The differences in angle can be attributed to several things, but they all revolve around this center point, the length of the rear driveshaft. You will hear various things from various people about what size lift can be ran without a SYE. The key here is to recognize the differences between their XJ and yours.
The worst possible setup you can have is a 96+ with an auto transmission, a NP242 transfer case, and an 8.25 rear axle. This combo makes for a long drivetrain and the 8.25 pinion housing is also quite long. These factors will leave you with a short rear driveshaft and even a 2" lift will see negative affects from it.
The best setup for less noticeable vibration would be a 84-95 with a manual trans, a NP231 transfer case and a D35 rear axle. The 84-95 slip yoke was shorter than the 96+. The Manual transmissions are shorter than the auto transmissions. The NP231 is shorter than a NP242 transfer case. The D35 has the shortest pinion housing, followed by the D44 and the longest is the 8.25.
3. What are some of the harmful effects of not using a SYE?
The difference in the angles put a strain on the output shaft. This places load on the transfer case bearings and the seals on the output shaft. The 84-95 slip yoke housing is more prone to showing obvious signs by leaking transfer case fluid.
Another, more obvious problem, are the U joint ears of the Driveshaft making contact with the slip yoke as the driveshaft spins. This will make for a noticeable clanking noise and hard vibration. A transfer case drop will clear that problem up, as well as a high clearance extended slip yoke, but it will not correct the strain on the output shaft.
4. What are other misc. positives does the use of a SYE provide?
As mentioned before the ability to remove the rear driveshaft if damaged and drive off a trail under the power of the front axle is a major plus. If you run a stock front driveshaft with a SYE, you can carry a spare for both the front and the rear driveshafts.
5. Which SYE/Driveshaft combo do you recommend?
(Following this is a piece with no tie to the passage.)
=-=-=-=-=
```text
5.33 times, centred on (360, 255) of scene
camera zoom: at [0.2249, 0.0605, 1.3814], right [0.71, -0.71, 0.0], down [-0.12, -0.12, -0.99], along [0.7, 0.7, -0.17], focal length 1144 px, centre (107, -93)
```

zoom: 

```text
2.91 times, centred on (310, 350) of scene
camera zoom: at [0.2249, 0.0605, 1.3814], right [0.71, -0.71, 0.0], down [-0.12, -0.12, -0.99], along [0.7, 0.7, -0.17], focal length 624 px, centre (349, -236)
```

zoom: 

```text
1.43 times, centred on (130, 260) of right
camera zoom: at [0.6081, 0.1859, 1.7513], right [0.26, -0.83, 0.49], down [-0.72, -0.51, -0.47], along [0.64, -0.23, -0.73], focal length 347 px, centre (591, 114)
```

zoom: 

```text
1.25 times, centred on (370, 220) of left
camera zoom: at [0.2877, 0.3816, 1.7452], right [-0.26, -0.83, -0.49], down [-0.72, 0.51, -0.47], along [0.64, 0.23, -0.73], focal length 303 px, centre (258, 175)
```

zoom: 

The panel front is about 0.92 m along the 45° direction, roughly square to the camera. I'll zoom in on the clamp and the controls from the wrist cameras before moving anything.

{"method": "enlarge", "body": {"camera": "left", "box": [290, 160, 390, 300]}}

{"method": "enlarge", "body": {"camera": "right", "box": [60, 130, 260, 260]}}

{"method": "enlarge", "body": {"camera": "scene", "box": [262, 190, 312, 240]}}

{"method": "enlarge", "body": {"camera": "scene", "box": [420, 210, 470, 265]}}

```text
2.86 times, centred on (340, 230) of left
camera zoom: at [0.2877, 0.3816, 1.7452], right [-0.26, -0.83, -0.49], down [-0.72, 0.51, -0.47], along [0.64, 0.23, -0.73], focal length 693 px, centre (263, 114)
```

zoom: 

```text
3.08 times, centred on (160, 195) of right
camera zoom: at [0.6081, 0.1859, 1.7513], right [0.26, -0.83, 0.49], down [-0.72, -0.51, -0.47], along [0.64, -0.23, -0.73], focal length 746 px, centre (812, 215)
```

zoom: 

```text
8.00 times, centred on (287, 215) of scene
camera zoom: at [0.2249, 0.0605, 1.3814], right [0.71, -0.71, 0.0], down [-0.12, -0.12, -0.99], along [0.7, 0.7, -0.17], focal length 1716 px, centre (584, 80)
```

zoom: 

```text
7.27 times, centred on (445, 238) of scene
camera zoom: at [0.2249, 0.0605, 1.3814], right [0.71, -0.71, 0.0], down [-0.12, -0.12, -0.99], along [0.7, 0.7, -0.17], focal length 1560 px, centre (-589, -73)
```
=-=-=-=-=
There are several different configurations for a NP231 transfer case, but only one or two for the NP207 and NP242. These options are both offered from Rubicon Express in the form of their Hack and Tap SYE. It requires you to cut the rear output shaft down to 1" and tap the end so that a flange can be slid over the splines and bolted to the output shaft. The 96+ H-n-T kits for the NP242 are much cheaper than the older style ones. The reason behind this is that the older units have a flange and a housing that must be fitted. The 96+ are sealed housings, so it only requires the flange.
The NP231 offerings are plentiful. There are a couple of flange style Hack and tap designs (RE and Currie) and even more with a shorter and tapped output shaft that use a yoke or flange. There are also Heavy Duty units that use a 32pline output shaft and a Yoke. The replacement output shaft types are more involved as far as installing them, but they also allow the easy use of a stock front driveshaft to work.
A stock front driveshaft from a 91+ auto transmission and NP231 equipped XJ can be used with either style SYE. The flange style setup will require an adapter to work, but most yoke style SYE use the same 1310 U joint that the front shafts use stock. This setup can be used for lifts ranging from 3-6" depending on which type of SYE you use. The yoke style SYE's tend to be shorter than the flange and adapter type, so a taller lift may not be possible since the stock shaft has only so much travel to it. The longer type SYE can use a stock driveshaft with more length.